Excerpted passage |
Features - Interview

APRIL 12, 2008

The force behind the Force

BY JOE SAWARD

Vijay Mallya

Vijay Mallya says that his mother told him that the first word he ever uttered was not "Mama" or "Papa" like the rest of us. Apparently the bouncing young baby Vijay came up with the word "car". Since his days in nappies, Mallya has been passionate about cars.


Vijay Mallya says that his mother told him that the first word he ever uttered was not Mama or Papa like the rest of us. Apparently the bouncing young baby Vijay came up with the word car. Since his days in nappies, Mallya has been passionate about cars.

"I grew up in Calcutta," he says. "It was once the headquarters of the East India Company and had lots of British ex-pats. They used to have motor racing. They built souped-up cars and they raced them on an old airfield. I grew up in that world."

Life was not too hard for the youngster. His father Vittal, the son of an Indian army doctor, had bought shares in an old British company called United Breweries at a time when there was talk of prohibition in India. The prohibition movement had grown because of the emphasis placed on abstinence by Mahatma Gandhi, but by the mid-1960s the trend began to be reversed as Vittal believed it would be. He began buying other brewing companies and by the 1970s had created a massive enterprise. His on Vijay joined the business in the late 1970s.

"I stumbled across this label of Kingfisher Beer that had been launched in the 1850s, but was no longer in production and sale," Vijay explains. "Something excited me about Kingfisher. I saw color, I saw vibrancy, I saw movement, I saw a bit of cheekiness. I went to my father and said I wanted to relaunch the brand and I said I wanted a million rupees for it. He threw me out of the office. Finally, with a great deal of persuasion, I got a small budget."

Vijay's dream was to give the youngesters of his generation a feeling of more freedom. Life in India at the time was very controlled and Mallya saw in Kingfisher something that offered a different idea of lifestyle. He began by sponsoring music events and then moved into sports, yachting, and fashion. Vittal died in 1983 and Vijay took over the company at the age of only 27. He was regarded by the Indian media as a playboy but gradually earned respect as he transformed the UB from being a beer company into one of India's biggest brands, using Kingfisher as the flagship brand. He was selling the idea of good times and freedom.

According to Forbes Magazine in 2007, Vijay is the 664th richest person in the world and the 42nd wealthiest in India. His fortune is estimated at $1.5bn.

Problem statement |
Take up the excerpted passage again after its last words.

Data block |

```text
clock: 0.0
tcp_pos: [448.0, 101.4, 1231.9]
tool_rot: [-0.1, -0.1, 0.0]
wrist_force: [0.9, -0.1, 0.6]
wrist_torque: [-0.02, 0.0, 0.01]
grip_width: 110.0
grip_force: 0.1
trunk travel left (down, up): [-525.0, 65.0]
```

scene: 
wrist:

Exercise result |
In the last 25 years he has grown UB into a vast, wide-ranging, multinational conglomerate. He has a booming airline, investments in sports, leisure, informationa technology, agriculture, real estate and engineering. It is a bewilderingly diverse empire. Less than a year ago he bought the scotch whisky maker Whyte & Mackay; this year his Kingfisher Airlines has gobbled up its rival Air Deccan. He owns two soccer clubs in his native Kolkata, plus the Bangalore Royal Challengers cricket team in the Indian Premier League. He has interests in horse racing and runs his own stud farm. A few years back to invested $285,000 to acquire a sword that once belonged to Tipu Sultan, the "Tiger of Mysore", which had been in British hands since 1799 after the capture of the sultan's stronghold at Seringapatam. Mallya brought it home to India.

Add to all the fact that he is a member of the Indian parliament - and the head of both of the country's motorsports federations.

Racing is his passion.

Mallya first became a Formula 1 sponsor back in 1996, when the Kingfisher name appeared on the side of the Benetton F1 cars. It would reappear in 2007 with Panasonic Toyota Racing.

Last summer, however, Mallya saw the opportunity to get hold of his own F1 team. The Spyker team was fading, buried beneath financial problems. The Mol Family from Holland, shareholders in the team, wanted a new partner and arrived on Mallya's doorstop, looking for a deal.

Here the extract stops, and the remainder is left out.